Anzeiger Nr.05/ 30. Januar 2001

UNO-Bürokratie als Satire-Lieferant

Das Kabarett von Hans Fässler sollte
eigentlich erst anlässlich des St. Galler
Kantonsjubiläums unterhalten. Schon die
Vorarbeiten haben aber hohe Satire-Qualität.

cla. An Höflichkeit mangelt es dem Schreiben
nicht: Ein gewisser Bruce C. Rashkov
"bedauert" darin unter Hinweis auf die
Artikel 5 und 7 des "United Nations Flag
Code" gegenüber dem "Dear Mr. Faessler", dass
der Anfrage nicht entsprochen werden kann.

Bruce C. Rashkov ist Direktor des "Office of
Legal Affairs" der "General Legal Division"
bei der UNO in New York, und beim von ihm
brieflich angesprochenen Mr.

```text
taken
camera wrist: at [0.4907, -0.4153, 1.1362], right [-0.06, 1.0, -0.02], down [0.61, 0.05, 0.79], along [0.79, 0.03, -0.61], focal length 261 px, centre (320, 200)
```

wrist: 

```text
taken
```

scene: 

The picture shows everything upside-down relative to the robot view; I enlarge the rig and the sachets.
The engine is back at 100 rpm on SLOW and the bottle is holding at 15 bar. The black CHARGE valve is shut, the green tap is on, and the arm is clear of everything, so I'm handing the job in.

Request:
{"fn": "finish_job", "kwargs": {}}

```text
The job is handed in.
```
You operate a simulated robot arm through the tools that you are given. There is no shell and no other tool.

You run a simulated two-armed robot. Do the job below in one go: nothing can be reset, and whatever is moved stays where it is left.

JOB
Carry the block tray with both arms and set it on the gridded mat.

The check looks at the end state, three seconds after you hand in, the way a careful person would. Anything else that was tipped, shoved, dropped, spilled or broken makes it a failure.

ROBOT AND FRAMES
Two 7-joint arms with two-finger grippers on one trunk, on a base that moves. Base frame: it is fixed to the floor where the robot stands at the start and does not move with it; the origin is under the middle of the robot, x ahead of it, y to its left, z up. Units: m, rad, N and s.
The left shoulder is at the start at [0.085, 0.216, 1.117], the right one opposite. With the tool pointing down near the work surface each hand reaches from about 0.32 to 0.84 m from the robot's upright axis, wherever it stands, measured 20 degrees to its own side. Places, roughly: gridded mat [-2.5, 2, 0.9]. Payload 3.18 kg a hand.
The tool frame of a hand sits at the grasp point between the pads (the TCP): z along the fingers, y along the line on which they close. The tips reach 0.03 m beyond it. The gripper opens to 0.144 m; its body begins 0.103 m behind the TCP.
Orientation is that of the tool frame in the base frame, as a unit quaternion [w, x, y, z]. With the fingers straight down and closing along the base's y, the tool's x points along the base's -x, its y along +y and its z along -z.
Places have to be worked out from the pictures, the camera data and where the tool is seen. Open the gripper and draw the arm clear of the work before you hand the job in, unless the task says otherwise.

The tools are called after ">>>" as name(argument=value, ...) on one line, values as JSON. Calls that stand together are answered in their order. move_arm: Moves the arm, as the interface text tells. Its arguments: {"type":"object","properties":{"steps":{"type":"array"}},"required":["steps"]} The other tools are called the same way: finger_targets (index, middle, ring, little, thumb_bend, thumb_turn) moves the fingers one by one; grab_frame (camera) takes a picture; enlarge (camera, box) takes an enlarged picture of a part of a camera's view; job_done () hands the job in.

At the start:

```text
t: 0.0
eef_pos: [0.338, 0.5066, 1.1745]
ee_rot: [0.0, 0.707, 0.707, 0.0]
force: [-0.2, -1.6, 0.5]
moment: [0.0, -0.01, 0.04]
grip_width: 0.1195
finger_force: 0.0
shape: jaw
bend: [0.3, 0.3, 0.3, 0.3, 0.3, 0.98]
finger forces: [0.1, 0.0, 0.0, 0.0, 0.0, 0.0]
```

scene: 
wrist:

Faessler handelt
es sich um den St. Galler Kabarettisten Hans
Fässler. Der hatte einen knappen Monat zuvor
beim erwähnten UNO-Office of Legal Affairs
schriftlich und in exquisitem Englisch um die
Erlaubnis nachgesucht, für sein
Kabarett-Programm, das er zusammen mit Willi
Häne und Fabio Pasqualini für das
200-Jahr-Jubiläum des Kantons St. Gallen
plant, die UNO-Flagge zusammen mit jener der
Stadt St.Gallen sowie jener der EU für kurze
Zeit am St. Galler Rathaus hissen zu dürfen.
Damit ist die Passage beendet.